Le Bray explained how a decision made in the original Mass Effect could cause a bizarre scene all the way down the line in Mass Effect 3, simply because of one of these “edge cases” that didn’t originally get caught. In the first game, most players would meet up with party members Garrus, Wrex, and Tali on the Citadel, with Tali joining the party along with either of the other two. Whichever one didn’t join would show up at the Normandy later and ask to join, but it’s possible for players to decline to take the third member with them at that point. Only an “extremely small minority of people” made that choice, he said.

For those who did, there might have been a game-breaking bug had BioWare not caught it very late in development. In the unlikely set of circumstances that Wrex is in the party on Virmire, Shepard doesn’t have enough Paragon or Renegade points to stop him from attacking, Liara hasn’t been recruited, and Garrus was previously rejected on the Citadel, then killing Wrex would make it so the player doesn’t have a full squad and can’t proceed. 

“Luckily we caught it before we shipped,” Le Bray said. “…But we didn’t catch Zombie Tali.” he continued.

Zombie Tali refers to a romance scene in Mass Effect 3 where Tali, despite being dead, would show up to talk to Shepard just before the final mission, and it happened for similar reasons as the Wrex bug Le Bray described above.
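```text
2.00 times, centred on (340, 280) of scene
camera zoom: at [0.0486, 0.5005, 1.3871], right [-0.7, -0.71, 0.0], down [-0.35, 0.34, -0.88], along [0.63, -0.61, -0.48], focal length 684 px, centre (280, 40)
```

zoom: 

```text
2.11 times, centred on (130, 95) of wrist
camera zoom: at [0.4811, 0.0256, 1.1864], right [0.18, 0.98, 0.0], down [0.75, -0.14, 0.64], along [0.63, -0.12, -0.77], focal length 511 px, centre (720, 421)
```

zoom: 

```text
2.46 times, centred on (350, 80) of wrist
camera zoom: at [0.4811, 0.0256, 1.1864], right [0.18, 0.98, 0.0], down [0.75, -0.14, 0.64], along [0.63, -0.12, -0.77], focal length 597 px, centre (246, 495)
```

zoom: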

The scene, he said, triggered if a character passed a certain invisible check in which they were in a relationship with a given character, and would show the scene if they had reached a certain stage before the final mission. But what it didn’t check for was if a character was alive or dead.

“In order to encounter this, a player would have to actively pursue a romance with Tali in Mass Effect 2, actively continue the romance in Mass Effect 3, side AGAINST Tali and her race (Quarians) and watch her pass away, and then NOT pursue a romance with any other characters. We patched it, but we still shipped with it in the end,” he said.

Choice-based systems aren’t the only places where narrative and writing can create challenges. Harebrained Schemes producer JC Lau answered my question by saying, “I want to be super glib about this and just say ‘getting a single line of text onto a screen’ because as someone who works with UI/UX, narrative, accessibility, and localization, this never is as smooth and obvious as you might think. 

The friends list had a little popup that said, ‘Socialize with your friends’. In Polish, that got translated to ‘Support socialism with your friends,’ which was thankfully caught.

Lau explained the very basic idea of communicating a concept to a player can mean different things to both design and narrative teams, and requires communication between the two to ensure something is clear in every way.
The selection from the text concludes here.